Rajiv has also led the company's electric-two-wheeler transition through the Chetak EV — the deliberate revival of the iconic Bajaj brand for the EV era — and has invested in fully electric three-wheelers and motorcycles.
What the Bajaj Family Story Teaches Us
The Bajaj story is the modern Indian industrial family story written across five generations. A great-grandfather who was a freedom-fighter and Gandhi's adopted "fifth son." A grandfather who ran the family business in the post-Independence years. A father who built the Chetak into the iconic Indian scooter. A son who took the company from scooters to motorcycles to electric vehicles. A brother who built one of India's most valuable financial-services businesses. A vast network of cousins running adjacent branches of the family enterprise.

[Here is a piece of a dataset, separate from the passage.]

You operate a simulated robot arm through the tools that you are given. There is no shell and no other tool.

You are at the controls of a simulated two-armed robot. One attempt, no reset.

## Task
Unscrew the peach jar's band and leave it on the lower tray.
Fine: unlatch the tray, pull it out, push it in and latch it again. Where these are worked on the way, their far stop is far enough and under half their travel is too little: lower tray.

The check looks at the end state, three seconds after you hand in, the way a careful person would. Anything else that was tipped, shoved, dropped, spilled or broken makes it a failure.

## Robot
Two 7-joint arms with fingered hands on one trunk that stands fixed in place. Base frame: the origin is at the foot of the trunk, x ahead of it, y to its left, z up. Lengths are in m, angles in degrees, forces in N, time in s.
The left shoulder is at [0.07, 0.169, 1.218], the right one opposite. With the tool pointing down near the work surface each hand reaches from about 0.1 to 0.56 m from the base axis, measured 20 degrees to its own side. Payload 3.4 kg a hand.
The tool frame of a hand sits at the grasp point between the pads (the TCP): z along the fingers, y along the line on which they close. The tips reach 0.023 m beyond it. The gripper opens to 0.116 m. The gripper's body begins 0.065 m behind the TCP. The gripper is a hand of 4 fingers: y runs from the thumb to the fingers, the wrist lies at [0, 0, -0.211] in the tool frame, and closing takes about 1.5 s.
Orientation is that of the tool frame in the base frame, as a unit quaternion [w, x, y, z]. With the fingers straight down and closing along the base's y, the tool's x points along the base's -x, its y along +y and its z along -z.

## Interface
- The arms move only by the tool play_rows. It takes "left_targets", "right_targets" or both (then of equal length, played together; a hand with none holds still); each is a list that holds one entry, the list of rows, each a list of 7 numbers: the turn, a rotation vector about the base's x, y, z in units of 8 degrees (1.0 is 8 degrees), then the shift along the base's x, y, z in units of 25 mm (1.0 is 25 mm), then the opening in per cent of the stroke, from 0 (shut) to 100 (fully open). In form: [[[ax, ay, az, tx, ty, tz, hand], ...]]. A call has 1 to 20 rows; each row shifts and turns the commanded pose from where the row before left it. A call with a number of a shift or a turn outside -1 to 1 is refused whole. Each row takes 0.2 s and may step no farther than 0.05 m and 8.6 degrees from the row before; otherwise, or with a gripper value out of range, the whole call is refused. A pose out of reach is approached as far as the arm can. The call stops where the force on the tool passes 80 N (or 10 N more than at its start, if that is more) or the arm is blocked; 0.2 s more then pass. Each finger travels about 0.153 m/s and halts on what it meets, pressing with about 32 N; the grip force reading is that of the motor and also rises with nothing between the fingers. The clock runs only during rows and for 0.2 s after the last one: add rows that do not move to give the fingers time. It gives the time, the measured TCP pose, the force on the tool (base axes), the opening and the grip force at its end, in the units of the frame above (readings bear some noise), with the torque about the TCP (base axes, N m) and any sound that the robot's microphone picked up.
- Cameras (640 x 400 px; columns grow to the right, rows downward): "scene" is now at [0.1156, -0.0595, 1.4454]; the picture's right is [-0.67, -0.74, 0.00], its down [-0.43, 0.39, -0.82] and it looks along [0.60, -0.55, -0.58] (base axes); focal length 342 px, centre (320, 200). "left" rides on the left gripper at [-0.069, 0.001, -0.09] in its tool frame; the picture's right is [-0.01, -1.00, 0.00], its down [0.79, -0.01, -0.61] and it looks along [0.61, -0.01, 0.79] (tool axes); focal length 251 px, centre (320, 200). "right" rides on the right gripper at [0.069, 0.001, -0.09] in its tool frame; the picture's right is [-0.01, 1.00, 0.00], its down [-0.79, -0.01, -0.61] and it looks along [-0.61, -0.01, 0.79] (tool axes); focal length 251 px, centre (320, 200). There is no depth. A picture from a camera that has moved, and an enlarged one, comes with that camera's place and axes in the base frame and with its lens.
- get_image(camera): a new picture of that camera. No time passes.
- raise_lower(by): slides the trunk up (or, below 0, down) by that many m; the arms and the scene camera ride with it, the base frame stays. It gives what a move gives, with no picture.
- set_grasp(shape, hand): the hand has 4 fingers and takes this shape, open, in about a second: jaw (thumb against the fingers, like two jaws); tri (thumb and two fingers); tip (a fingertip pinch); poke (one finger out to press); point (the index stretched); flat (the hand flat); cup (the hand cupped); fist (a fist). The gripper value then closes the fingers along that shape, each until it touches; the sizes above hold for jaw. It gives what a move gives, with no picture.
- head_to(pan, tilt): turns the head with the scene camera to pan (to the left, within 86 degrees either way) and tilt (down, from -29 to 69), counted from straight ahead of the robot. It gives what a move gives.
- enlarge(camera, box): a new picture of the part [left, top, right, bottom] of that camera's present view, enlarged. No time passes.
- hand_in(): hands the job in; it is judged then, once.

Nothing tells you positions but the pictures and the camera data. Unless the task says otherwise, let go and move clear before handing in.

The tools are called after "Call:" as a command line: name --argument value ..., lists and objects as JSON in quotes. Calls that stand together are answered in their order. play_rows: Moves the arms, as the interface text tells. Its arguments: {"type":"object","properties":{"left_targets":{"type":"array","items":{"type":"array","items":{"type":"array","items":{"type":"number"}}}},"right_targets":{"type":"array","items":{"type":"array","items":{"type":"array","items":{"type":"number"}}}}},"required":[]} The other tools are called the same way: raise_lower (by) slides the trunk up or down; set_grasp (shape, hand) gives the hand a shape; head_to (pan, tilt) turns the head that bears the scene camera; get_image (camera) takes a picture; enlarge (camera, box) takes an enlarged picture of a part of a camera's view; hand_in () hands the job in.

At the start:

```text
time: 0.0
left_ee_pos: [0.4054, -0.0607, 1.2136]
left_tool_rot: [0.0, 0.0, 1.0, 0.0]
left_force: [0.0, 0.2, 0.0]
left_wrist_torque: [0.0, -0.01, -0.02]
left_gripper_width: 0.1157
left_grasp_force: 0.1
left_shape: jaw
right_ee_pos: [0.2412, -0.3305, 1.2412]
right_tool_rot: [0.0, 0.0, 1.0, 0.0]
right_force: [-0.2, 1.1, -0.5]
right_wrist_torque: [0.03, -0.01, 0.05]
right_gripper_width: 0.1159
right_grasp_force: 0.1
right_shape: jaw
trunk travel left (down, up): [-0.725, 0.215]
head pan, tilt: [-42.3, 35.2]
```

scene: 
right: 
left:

For every family — large or small, famous or otherwise — the Bajaj story carries the same lesson. Family trees are not just lists of names — they are the maps of how each generation chose to extend or transform what the previous generation had built. The Bajaj decision to exit scooters in 2009 changed everything. Your own family is making similar decisions, in its own way and at its own scale, with every generation. Write them down.